## WHAT YOU WILL DO
• A. Could you quote the given text from "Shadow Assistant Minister" up to and including "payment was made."?
• B. Take up the given text again after its last words.

-- START OF GIVEN TEXT --

Following spate of high-profile attacks, the Australian federal opposition has introduced a bill, seeking to make it mandatory for businesses and government agencies to notify the Australian Cyber Security Centre before paying a ransomware gang.
Shadow Assistant Minister for Cyber Security Tim Watts moved the private member’s bill in federal parliament following a spate of high-profile ransomware attacks that resulted in payments being made.
ACSC advices not to pay a ransom. “There is no guarantee paying the ransom will fix your devices,” the centre advises. “It can also make you vulnerable to future attacks.”
Watts cited more than a dozen attacks in the last 18 months. These include against meat processor JBS Foods, which forked out $14 million earlier this month, Nine Entertainment and UnitingCare Queensland.
Organisations often refused to respond to questions about whether or not a payment was made.
The Ransomware Payments Bill 2021 would introduce a “ransomware payment notification scheme” that covers corporations, all federal government entities and state and territory government agencies.
“It will require large businesses and government entities that choose to make ransomware payments to notify the ACSC before they make the payment,” Watts said, introducing the bill on Monday.
Entities would be required to disclose key details of the attack, including the attacker and their cryptocurrency wallet details, which the ACSC could then share in de-identified form through its threat sharing platform.
This will allow our signals intelligence and law enforcement agencies to collect actionable intelligence on where this money is going so they can track and target the responsible criminal groups,” Watts said.
“And it will help others in the private sector by providing de-identified actionable threat intelligence that they can use to defend their networks. Importantly, it will give us a fuller picture of ransomware attacks in Australia and the scale of the threat.”
Watts said that such a notification scheme was recommended in a report by US-based think tank the Institute for Security and Technology and by former US Cybersecurity and Infrastructure Security Agency (CISA) Chris Krebs.
We should be clear at this point. Ransoms should not be paid. Ever,” Watts said.

-- END OF GIVEN TEXT --
-- START OF SOURCE DATA --

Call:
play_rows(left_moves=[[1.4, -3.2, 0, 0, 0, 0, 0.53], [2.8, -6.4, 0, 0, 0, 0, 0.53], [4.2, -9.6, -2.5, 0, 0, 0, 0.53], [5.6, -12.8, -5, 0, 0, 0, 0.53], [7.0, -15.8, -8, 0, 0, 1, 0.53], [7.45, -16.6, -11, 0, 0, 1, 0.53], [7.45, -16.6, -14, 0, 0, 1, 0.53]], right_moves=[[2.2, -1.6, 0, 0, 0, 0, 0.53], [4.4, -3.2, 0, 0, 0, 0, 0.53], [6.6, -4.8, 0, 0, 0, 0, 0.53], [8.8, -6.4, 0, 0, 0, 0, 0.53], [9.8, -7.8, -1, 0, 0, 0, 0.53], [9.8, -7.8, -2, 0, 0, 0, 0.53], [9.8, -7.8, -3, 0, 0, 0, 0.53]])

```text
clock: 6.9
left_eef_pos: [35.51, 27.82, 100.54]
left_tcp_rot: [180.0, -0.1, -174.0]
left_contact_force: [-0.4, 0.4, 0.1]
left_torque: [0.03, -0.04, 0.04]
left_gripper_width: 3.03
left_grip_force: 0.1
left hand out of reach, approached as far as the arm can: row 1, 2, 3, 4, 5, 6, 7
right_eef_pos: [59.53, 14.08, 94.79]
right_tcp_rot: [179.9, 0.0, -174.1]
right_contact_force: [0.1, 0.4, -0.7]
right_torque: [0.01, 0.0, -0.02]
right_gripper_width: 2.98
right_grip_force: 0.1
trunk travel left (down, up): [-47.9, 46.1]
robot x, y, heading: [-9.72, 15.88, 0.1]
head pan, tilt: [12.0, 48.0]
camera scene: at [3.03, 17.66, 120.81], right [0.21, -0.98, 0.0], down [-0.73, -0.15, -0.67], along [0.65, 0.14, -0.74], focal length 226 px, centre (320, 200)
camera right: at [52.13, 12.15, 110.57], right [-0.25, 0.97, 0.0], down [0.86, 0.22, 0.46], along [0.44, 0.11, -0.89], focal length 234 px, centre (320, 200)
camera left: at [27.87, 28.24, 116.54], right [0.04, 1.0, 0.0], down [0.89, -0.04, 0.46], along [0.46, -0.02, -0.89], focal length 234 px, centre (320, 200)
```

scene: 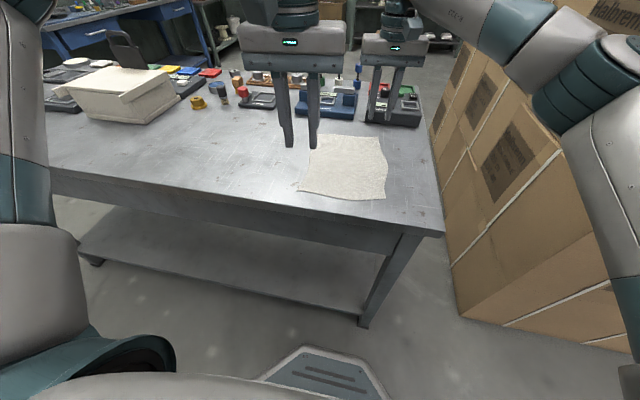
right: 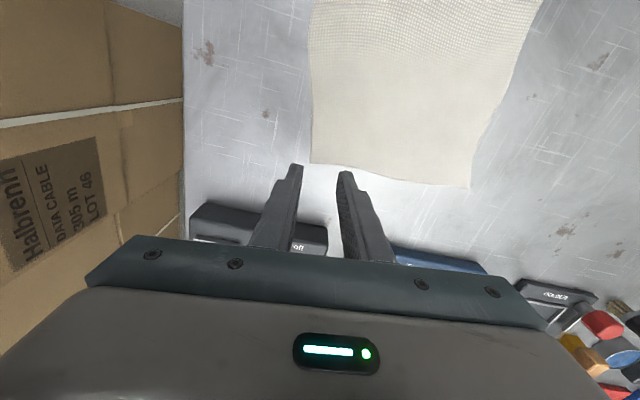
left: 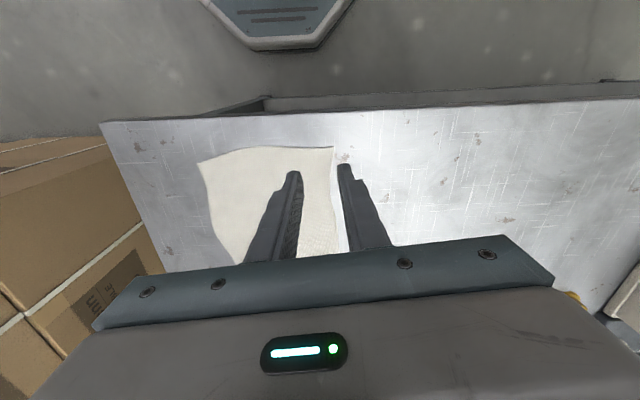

-- END OF SOURCE DATA --

## TASK-BY-TASK ANSWERS
• A.
Shadow Assistant Minister for Cyber Security Tim Watts moved the private member’s bill in federal parliament following a spate of high-profile ransomware attacks that resulted in payments being made.
ACSC advices not to pay a ransom. “There is no guarantee paying the ransom will fix your devices,” the centre advises. “It can also make you vulnerable to future attacks.”
Watts cited more than a dozen attacks in the last 18 months. These include against meat processor JBS Foods, which forked out $14 million earlier this month, Nine Entertainment and UnitingCare Queensland.
Organisations often refused to respond to questions about whether or not a payment was made.

• B.
“Paying a ransom does not guarantee you’ll be able to quickly bring your systems back online or prevent further disruption, it does not guarantee your data won’t be leaked.
“What it does do is provide further resources to the criminal organisations mounting these attacks and create an incentive for them to carry out more attacks.
But where organisations feel compelled to make these payments, government should be involved.”
Watts said the bill, if passed, would function as a “policy foundation for a coordinated government response to the threat of ransomware” and the “starting point for… a comprehensive plan to tackle ransomware”.
Labor has been advocating for a national ransomware strategy since February to help reduce the frequency of attacks.
The government has so far resisted calls, although it has released a series of guides providing advice to businesses.
“Mandating reporting of ransom payments is far from a silver bullet for this national security problem, but it’s an important first step,” Watts said.
Watts said that the government had “gone missing when called on to act on the biggest cyber threat facing Australian organisations” at a time when the US government is stepping up, including by elevating ransomware investigations by assigning them a similar priority to terrorism.
Cyber security is a vital area that is relevant to the Commonwealth of Nations and ransomware attack on a country’s critical infrastructure could take place at any time and proactive action is needed to prevent such attacks and paying ransom would not be serve any purpose.